[DATA LINES]
— START —

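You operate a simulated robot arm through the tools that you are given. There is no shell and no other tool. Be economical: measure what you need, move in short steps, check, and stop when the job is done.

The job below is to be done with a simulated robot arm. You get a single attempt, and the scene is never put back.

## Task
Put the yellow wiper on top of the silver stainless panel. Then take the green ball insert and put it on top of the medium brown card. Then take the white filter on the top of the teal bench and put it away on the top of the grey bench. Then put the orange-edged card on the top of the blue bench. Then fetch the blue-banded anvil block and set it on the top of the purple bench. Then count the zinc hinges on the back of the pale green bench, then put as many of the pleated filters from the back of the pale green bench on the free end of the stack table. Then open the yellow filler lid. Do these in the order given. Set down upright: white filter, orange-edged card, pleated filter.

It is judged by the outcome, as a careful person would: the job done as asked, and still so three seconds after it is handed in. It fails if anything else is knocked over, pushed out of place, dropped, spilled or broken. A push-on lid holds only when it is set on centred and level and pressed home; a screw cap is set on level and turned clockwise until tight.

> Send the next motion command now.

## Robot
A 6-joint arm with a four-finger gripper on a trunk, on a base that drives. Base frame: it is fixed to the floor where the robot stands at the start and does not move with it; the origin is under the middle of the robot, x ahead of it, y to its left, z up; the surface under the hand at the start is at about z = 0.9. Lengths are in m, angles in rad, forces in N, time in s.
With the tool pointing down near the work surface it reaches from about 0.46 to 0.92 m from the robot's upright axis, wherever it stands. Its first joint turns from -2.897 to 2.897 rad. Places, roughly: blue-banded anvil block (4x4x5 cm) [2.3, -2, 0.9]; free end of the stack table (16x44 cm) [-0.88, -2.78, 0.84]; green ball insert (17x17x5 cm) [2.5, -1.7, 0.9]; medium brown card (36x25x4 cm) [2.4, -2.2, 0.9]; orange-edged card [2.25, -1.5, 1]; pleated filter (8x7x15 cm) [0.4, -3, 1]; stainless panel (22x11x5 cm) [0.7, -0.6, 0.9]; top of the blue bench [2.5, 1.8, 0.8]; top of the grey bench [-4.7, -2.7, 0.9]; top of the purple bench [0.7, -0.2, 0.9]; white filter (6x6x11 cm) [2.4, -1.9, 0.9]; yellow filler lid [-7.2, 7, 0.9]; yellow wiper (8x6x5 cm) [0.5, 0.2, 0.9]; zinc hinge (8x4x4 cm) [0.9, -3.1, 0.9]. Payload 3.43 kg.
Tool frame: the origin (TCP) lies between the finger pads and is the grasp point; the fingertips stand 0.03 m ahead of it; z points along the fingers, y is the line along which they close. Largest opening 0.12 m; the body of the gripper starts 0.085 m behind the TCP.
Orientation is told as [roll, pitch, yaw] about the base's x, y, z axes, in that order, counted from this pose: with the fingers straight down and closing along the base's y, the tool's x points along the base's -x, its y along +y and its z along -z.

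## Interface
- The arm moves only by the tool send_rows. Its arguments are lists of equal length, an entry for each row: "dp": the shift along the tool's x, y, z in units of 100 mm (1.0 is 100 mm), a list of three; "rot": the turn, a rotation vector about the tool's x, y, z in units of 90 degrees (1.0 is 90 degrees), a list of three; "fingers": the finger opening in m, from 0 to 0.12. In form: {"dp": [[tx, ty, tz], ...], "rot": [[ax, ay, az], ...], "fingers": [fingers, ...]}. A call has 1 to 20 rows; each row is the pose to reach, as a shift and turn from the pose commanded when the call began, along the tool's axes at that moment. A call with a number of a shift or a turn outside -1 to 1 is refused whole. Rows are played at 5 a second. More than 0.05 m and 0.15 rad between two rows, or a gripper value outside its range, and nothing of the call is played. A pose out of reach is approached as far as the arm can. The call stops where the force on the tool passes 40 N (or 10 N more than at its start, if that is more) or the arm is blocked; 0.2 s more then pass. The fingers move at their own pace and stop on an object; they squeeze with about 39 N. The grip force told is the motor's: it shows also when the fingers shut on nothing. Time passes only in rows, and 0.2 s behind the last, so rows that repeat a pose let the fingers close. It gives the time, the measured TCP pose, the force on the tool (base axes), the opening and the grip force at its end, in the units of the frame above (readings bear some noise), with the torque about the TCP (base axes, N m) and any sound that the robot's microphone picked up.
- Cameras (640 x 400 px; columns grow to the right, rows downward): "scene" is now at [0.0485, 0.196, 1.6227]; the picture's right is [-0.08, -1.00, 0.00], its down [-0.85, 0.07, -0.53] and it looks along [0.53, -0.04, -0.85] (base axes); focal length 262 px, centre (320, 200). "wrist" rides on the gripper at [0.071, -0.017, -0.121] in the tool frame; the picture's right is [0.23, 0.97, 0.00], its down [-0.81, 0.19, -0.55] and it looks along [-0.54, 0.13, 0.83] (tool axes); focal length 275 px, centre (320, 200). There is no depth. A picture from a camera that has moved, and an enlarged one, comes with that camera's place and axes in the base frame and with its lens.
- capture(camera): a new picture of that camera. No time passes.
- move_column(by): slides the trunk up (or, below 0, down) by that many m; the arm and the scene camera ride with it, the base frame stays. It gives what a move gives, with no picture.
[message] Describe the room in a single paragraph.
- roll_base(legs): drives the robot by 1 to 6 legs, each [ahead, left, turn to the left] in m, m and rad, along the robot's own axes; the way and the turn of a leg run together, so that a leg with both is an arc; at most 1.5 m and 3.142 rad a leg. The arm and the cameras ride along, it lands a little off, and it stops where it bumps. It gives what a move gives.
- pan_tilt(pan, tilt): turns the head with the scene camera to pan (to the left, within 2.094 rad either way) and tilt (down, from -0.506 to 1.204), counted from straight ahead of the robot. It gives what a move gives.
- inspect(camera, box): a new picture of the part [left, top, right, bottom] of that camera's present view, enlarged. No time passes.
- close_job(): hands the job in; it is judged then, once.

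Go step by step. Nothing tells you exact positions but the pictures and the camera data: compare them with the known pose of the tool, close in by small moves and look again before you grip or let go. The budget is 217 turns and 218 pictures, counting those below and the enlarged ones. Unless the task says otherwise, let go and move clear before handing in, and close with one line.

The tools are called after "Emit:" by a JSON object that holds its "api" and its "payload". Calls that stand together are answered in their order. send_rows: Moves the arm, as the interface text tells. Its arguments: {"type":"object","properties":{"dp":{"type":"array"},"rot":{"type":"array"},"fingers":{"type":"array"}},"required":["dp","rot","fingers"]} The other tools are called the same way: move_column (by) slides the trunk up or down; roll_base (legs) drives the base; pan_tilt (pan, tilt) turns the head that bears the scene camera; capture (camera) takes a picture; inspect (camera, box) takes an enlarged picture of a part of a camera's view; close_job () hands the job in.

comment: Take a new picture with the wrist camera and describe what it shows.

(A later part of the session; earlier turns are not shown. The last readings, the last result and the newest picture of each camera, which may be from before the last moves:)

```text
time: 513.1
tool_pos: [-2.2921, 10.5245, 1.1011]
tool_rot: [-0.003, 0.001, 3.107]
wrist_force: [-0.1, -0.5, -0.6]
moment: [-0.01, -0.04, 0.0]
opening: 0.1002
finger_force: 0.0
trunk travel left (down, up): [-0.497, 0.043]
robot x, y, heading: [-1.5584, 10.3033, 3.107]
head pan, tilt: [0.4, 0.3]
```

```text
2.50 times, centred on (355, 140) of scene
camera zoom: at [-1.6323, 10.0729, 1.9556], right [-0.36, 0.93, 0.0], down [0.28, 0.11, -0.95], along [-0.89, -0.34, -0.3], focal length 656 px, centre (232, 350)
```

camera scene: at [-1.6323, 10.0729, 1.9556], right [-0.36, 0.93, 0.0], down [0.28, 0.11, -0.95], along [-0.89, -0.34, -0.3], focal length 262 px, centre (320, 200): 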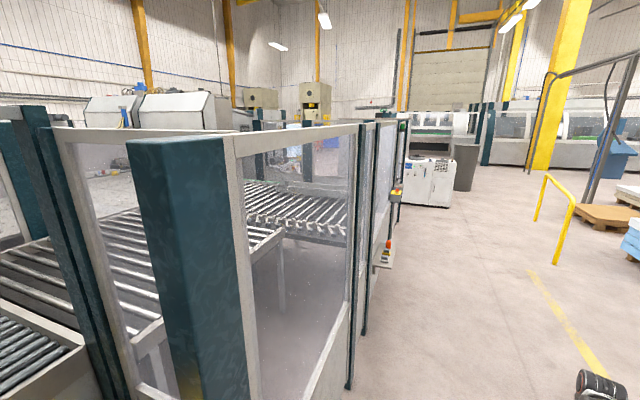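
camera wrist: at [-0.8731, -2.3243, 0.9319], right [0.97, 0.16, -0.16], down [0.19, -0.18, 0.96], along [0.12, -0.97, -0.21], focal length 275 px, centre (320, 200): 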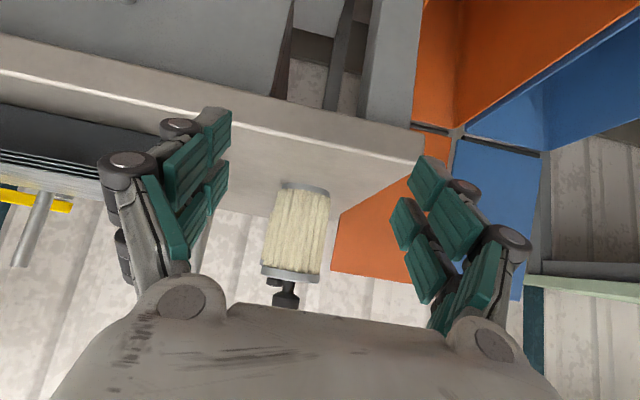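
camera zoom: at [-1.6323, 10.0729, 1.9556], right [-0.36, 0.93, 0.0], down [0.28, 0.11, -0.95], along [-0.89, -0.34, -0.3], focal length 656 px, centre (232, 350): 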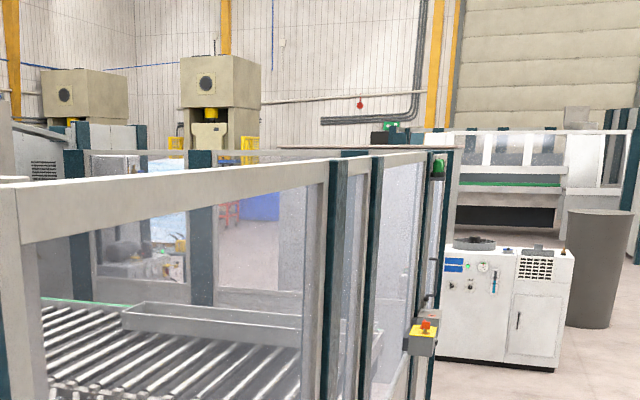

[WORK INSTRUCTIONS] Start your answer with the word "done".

— END —

[WORK INSTRUCTIONS] Select and copy every line of the listing with the word "last".

[SOLVED EXERCISE]
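- The arm moves only by the tool send_rows. Its arguments are lists of equal length, an entry for each row: "dp": the shift along the tool's x, y, z in units of 100 mm (1.0 is 100 mm), a list of three; "rot": the turn, a rotation vector about the tool's x, y, z in units of 90 degrees (1.0 is 90 degrees), a list of three; "fingers": the finger opening in m, from 0 to 0.12. In form: {"dp": [[tx, ty, tz], ...], "rot": [[ax, ay, az], ...], "fingers": [fingers, ...]}. A call has 1 to 20 rows; each row is the pose to reach, as a shift and turn from the pose commanded when the call began, along the tool's axes at that moment. A call with a number of a shift or a turn outside -1 to 1 is refused whole. Rows are played at 5 a second. More than 0.05 m and 0.15 rad between two rows, or a gripper value outside its range, and nothing of the call is played. A pose out of reach is approached as far as the arm can. The call stops where the force on the tool passes 40 N (or 10 N more than at its start, if that is more) or the arm is blocked; 0.2 s more then pass. The fingers move at their own pace and stop on an object; they squeeze with about 39 N. The grip force told is the motor's: it shows also when the fingers shut on nothing. Time passes only in rows, and 0.2 s behind the last, so rows that repeat a pose let the fingers close. It gives the time, the measured TCP pose, the force on the tool (base axes), the opening and the grip force at its end, in the units of the frame above (readings bear some noise), with the torque about the TCP (base axes, N m) and any sound that the robot's microphone picked up.
(A later part of the session; earlier turns are not shown. The last readings, the last result and the newest picture of each camera, which may be from before the last moves:)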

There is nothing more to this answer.